If a product of relatively prime integers is an $n$th power, then each is an $n$th power

Solution 1:

Of course it is easy using existence and uniqueness of prime factorizations. Below is a more general proof using gcd's (or ideals) that has the benefit of giving an explicit closed form.

$ab=c^n \overset{\rm Lemma}\Rightarrow c=(a,c)(b,c) \,\Rightarrow\, ab = (a,c)^n(b,c)^n\Rightarrow \dfrac{a}{(b,c)^n}\! = \dfrac{(a,c)^n}b$ $\,\Rightarrow\begin{align} a &= (a,c)^n\\ b &= (b,c)^n\end{align}$

where the last inference uses Unique Fractionization [both fractions are irreducible by $(a,b)\!=\!1$]

Lemma $\ \ \color{#c00}{c\mid ab},\,\ \color{#0a0}{(a,b,c)=1}\ \Rightarrow \ c = (a,c)(b,c)\ [=\, (ab,c\color{#0a0}{(a,b,c)}) = (\color{#c00}{ab,c}) = c\,],\,$ where the braced proof uses gcd "polynomial" arithmetic, i.e. associative, commutative, distributive laws.

Alternatively $\ (a,c)^n\! \overset{\rm\color{#C00}F}= (a^n,c^n) = (a^n,ab) = a(a^n,b) = a$ and $\,(b,c)^n = b\,$ by symmetry, where we have invoked $\rm\color{#c00}F$ = GCD Binomial Theorem (Freshman's Dream).
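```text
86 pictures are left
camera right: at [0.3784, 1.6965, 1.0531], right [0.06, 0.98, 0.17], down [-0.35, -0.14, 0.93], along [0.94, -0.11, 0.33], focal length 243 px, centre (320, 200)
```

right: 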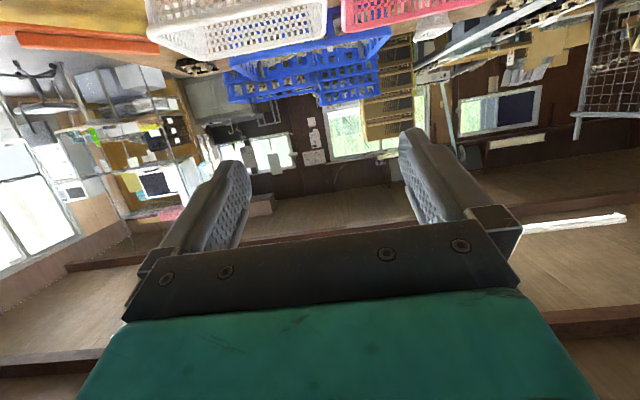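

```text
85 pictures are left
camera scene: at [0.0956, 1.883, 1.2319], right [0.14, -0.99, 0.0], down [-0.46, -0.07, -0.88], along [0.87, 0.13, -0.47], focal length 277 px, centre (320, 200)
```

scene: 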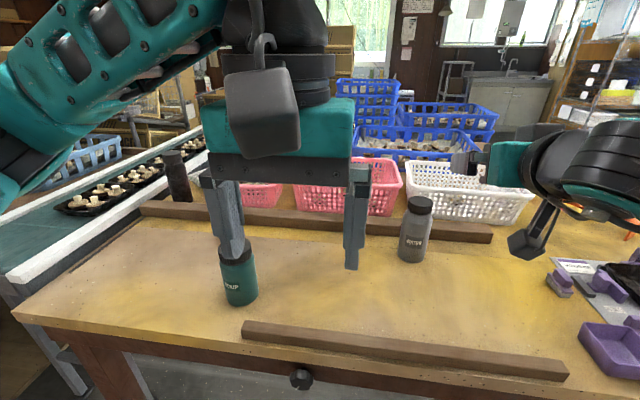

As $ $ Weil remarks, $ $ this result can be viewed as the essence of Fermat's method of infinite descent. $ $ It generalizes to rings of algebraic integers but depends upon much deeper results in this more general context, viz. the finiteness of the class number and Dirichlet's unit theorem.